New research appearing in the August issue of the Journal of Clinical Psychiatry adds to the growing work linking an infection caused by the Toxoplasma gondii parasite to suicide attempts.
About 10% to 20% of the U.S. population has T. gondii in their bodies, but in most people it was thought to lie dormant, said Dr. Lena Brundin, an associate professor of experimental psychiatry in MSU’s College of Human Medicine. In fact, it appears the parasite can cause inflammation over time, which produces harmful metabolites that can damage brain cells.
The work by Dr. Brundin and her colleagues is the first to measure scores on a suicide assessment scale from people infected with the parasite, some of whom had attempted suicide.Those infected with T. gondii scored significantly higher on the scale, indicating a more severe disease and a greater risk for future suicide attempts.
Dr. Brundin stresses, however, that the majority of people with the infection will not attempt suicide.
T. gondii is a parasite found in cells that reproduces in its primary host — any member of the cat family. It is transmitted to humans primarily through ingesting water and food contaminated with the eggs of the parasite, or, since the parasite can be present in other mammals as well, through consuming undercooked raw meat or food.

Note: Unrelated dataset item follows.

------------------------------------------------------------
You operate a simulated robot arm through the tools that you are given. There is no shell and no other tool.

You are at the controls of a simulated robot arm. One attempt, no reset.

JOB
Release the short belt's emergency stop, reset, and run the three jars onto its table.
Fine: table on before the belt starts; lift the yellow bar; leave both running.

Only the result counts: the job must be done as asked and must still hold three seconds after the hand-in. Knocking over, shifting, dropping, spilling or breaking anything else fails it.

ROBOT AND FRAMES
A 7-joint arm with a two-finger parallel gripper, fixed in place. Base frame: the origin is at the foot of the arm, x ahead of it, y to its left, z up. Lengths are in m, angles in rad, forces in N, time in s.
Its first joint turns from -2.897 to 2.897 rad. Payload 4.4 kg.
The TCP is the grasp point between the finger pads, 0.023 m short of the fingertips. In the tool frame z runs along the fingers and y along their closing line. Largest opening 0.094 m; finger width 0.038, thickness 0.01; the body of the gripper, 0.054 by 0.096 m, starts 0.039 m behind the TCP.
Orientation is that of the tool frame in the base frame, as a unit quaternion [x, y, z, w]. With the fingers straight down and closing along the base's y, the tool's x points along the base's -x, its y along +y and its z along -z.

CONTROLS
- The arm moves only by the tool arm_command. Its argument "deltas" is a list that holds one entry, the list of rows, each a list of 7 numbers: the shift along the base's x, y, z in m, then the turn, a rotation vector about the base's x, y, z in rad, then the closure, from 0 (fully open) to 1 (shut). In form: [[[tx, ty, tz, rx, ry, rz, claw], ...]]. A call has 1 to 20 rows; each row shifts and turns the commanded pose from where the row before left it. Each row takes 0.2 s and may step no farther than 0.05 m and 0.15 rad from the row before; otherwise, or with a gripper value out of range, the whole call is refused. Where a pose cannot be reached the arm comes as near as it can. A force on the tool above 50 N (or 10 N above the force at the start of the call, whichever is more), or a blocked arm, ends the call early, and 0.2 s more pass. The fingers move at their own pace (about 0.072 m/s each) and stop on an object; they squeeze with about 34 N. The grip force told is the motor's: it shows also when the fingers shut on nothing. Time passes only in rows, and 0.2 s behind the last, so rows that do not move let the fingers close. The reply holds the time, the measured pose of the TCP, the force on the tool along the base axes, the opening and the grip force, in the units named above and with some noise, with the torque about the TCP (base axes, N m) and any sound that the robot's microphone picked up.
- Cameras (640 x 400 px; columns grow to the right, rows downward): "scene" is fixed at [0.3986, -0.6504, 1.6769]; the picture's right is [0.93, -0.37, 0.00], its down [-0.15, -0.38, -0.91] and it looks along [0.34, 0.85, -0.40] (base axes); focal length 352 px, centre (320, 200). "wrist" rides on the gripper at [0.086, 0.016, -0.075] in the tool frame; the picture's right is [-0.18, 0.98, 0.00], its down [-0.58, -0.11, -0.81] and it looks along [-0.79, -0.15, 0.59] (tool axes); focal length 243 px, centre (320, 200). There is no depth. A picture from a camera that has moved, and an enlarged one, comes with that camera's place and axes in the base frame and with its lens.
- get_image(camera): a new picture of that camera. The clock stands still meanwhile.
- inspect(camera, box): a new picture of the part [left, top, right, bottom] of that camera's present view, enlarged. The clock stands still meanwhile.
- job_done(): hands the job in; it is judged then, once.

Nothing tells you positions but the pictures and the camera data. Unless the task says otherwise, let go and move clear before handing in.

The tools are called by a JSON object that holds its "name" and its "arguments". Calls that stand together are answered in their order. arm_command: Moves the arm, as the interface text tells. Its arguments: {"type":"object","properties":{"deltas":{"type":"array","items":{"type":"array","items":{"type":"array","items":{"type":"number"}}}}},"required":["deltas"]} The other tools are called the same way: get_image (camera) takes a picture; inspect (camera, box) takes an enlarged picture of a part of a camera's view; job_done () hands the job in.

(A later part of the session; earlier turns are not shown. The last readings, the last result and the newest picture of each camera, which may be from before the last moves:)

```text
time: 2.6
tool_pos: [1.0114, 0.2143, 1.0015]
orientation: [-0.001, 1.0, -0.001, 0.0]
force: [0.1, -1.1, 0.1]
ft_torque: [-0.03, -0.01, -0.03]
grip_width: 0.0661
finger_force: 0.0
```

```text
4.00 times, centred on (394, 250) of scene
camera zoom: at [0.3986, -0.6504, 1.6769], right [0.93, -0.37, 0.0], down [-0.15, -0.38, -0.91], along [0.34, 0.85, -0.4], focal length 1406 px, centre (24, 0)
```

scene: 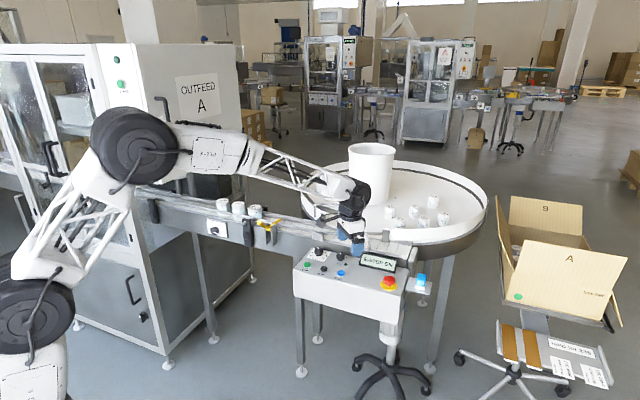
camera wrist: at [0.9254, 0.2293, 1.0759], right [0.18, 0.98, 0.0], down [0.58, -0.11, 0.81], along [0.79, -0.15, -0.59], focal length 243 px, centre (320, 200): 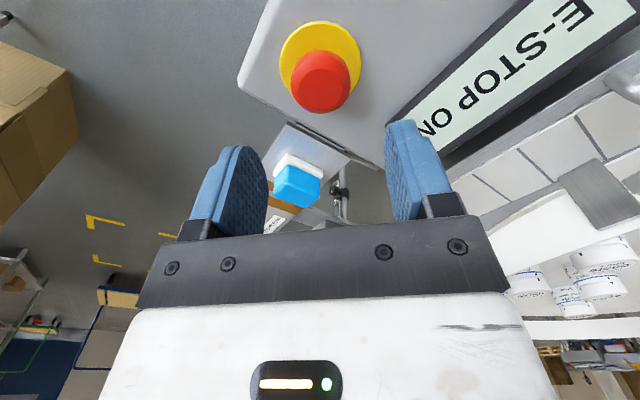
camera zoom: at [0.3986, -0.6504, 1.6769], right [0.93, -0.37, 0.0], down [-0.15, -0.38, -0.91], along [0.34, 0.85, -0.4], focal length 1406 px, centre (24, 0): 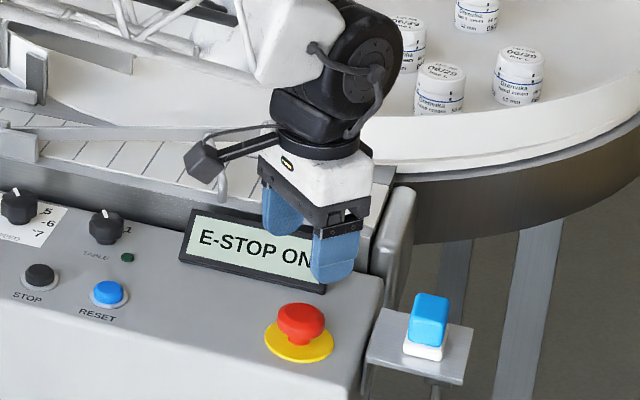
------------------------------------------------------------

Dr. Brundin has been looking at the link between depression and inflammation in the brain for a decade. Typically, selective serotonin reuptake inhibitors (SSRIs) have been the preferred treatment for depression. SSRIs are believed to increase the level of the neurotransmitter serotonin but are effective in only about half of depressed patients.
Dr. Brundin’s research indicates that a reduction in the brain’s serotonin might be a symptom rather than the root cause of depression. Inflammation, possibly from an infection or a parasite, likely causes changes in the brain’s chemistry, leading to depression and, in some cases, thoughts of suicide, she said.